Both EEA and non-EEA issuers of debt with a denomination equal to, or greater than, €1,000 (or a near equivalent in another currency) and most derivatives (unless the underlying securities belong to the issuer’s group) still have a free choice of home member state on an issue-by-issue basis. This means that an issuer may have several home member states: one governing all issues of equity and low-denomination debt, and different ones for individual debt issues.

Under the Proposed Prospectus Regulation, a third country issuer will also be required to designate a representative established in its chosen home member state (subject to and supervised by EU financial services regulation) as a contact point for the national competent authority. This requirement is similar to the existing requirement for a sponsor in a premium listing on the Main Market.

Transfer of Approval

As a general rule, it will always be the competent authority in the issuer’s home member state approving the prospectus. However, there may be circumstances where the competent authority of another member state is better placed to approve it (e.g., where the public offer is being undertaken in another member state or where the issuer is applying for admission on a regulated market in another member state). Both competent authorities in question (the transferor and transferee) must agree to the transfer. The FCA has indicated that it would agree to a transfer only if, in all the circumstances, it considers such transfer to be in the best interests of investors.

If the issuer’s home member state is the UK, the procedure for seeking a transfer from the FCA to another competent authority is as follows:

- the person making the request must do so in writing to the FCA at least 10 working days before the date the transfer is sought;

- the request must:
  • set out the reasons for the proposed transfer;
  • state the name of the competent authority to whom the transfer is sought; and
  • include a copy of the draft prospectus for which application is sought for transfer of the approval to another member state;  

- the FCA will consider transferring the function of approving a prospectus to the competent authority of another EEA State:
  • if requested to do so by the issuer, offeror or person seeking admission or by another competent authority; or
  • in other cases if the FCA considers it would be more appropriate for another competent authority to perform that function.

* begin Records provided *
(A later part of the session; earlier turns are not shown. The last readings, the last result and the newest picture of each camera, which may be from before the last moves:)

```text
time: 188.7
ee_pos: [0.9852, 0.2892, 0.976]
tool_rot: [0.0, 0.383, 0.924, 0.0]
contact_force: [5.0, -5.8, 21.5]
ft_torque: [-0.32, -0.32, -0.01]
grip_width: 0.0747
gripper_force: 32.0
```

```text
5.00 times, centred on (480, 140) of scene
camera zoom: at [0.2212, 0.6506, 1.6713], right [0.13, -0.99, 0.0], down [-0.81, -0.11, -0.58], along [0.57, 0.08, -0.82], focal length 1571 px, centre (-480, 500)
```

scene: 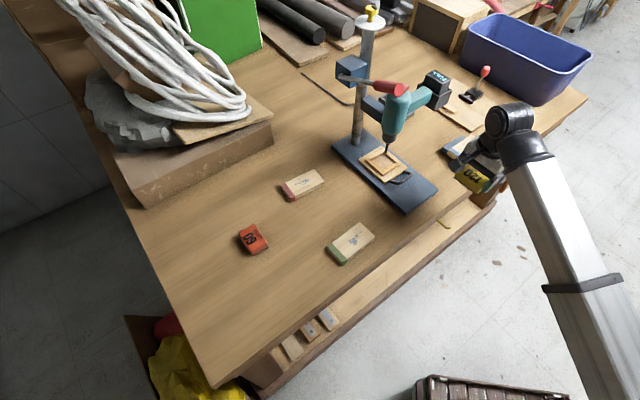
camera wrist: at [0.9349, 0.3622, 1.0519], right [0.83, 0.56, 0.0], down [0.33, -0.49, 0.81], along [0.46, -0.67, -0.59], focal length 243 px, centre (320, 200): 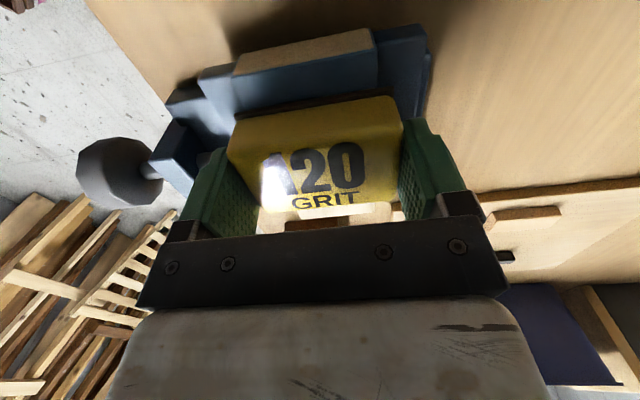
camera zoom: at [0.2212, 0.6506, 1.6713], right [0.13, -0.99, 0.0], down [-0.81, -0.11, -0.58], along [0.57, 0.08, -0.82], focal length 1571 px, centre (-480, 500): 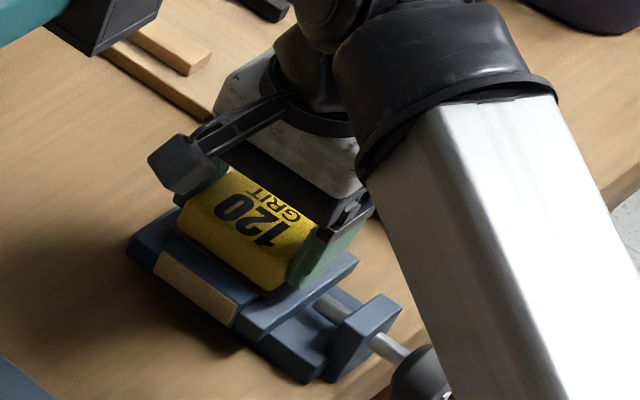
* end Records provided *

In practice, if a transfer to another competent authority is to be sought, issuers and their advisers would be well advised to contact the FCA and the other relevant competent authority at the earliest possible stage, but in our experience, a transfer from one competent authority to another is extremely rare. The FCA has stated that it is likely to look more favourably upon a transfer request where the issuer can demonstrate that it does not have any of its securities listed in the UK, is not making the offer in the UK and has most of its shareholders outside the UK. However, in circumstances where the FCA has a clear regulatory interest, such as an issuer listed in the UK with a large UK shareholder base, it is less likely to agree to a transfer.

Passporting

The Prospectus Rules provide the ability to “passport” prospectuses on a pan-European basis, making it easier for issuers to raise capital across Europe.

i. “Passport” from the UK +
Any issuer wishing to “passport” a prospectus approved in the UK by the FCA to other member states should comply with the following:

 - the prospectus must be prepared in accordance with the Prospectus Rules and must be vetted by the FCA in the normal way; and
 - in order to make a public offer in another member state, the FCA will need to send that member state the following (the “Required Information”):
  • a certificate of approval;
  • a copy of the prospectus as approved; and
  • a summary of the prospectus, including a translation where required by the competent authority of the relevant Host State.

A request to the FCA to supply the Required Information to the competent authority in the proposed Host State can be submitted either at the time the draft prospectus is submitted for approval by the FCA or subsequently (bearing in mind that a prospectus is, in principle, valid for a period of 12 months from approval). The request must be made in writing on a Form B and must include:

  • the relevant prospectus as approved; and
  • a translation of the summary if required by the competent authority of the relevant Host State.

The FCA must provide the Required Information to the competent authority of the relevant Host State:

  • within one working day of the date of approval of the prospectus if the request is submitted together with a draft prospectus for approval; or
  • within three working days beginning on the date of the request.

The FCA will inform the applicant as soon as practicable after it has supplied the Required Information to the competent authority of the relevant Host State, and the relevant public offer in that state can then be made. Under the Amending Directive, the FCA will be obliged to notify the applicant at the same time as the relevant Host State.

The procedure whereby the securities are to be admitted to trading on a regulated market of another member state will be the same as above, but the issuer will have to comply with any additional requirements relating to the admission of securities to trading on the relevant market.

ii. “Passport” to the UK +
Any issuer wishing to “passport” a prospectus approved in another member state into the UK (for the purposes of making a public offer or seeking admission to trading on a regulated market) should comply with the following requirements:

  • the issuer must prepare a prospectus and have it approved by the competent authority of its home member state in accordance with the rules of that competent authority; and
  • the competent authority of the home member state should then provide the FCA with the Required Information, and the FCA will, as soon as practicable:
  • inform the issuer, offeror or person seeking admission that it has received the Required Information; and
  • publish the Required Information on its website.

The relevant issuer will then be able to offer securities to the public in the UK. If the issuer also wishes to apply for admission of the securities to trading on a regulated market, then in addition to the above, it should be required to follow the procedures set out in the Listing Rules for admission to listing of securities of the relevant type. (See Chapter 2 for further details.)

iii. Liability +
Issuers wishing to take advantage of the pan-European “passporting” opportunities offered by the Prospectus Rules should bear in mind that the Prospectus Directive has not harmonised prospectus liability across Europe. This means that an issuer that has passported a prospectus in more than one member state will be subject, in relation to the prospectus, to the liability regime of each member state in which the prospectus is passported and so should take advice accordingly.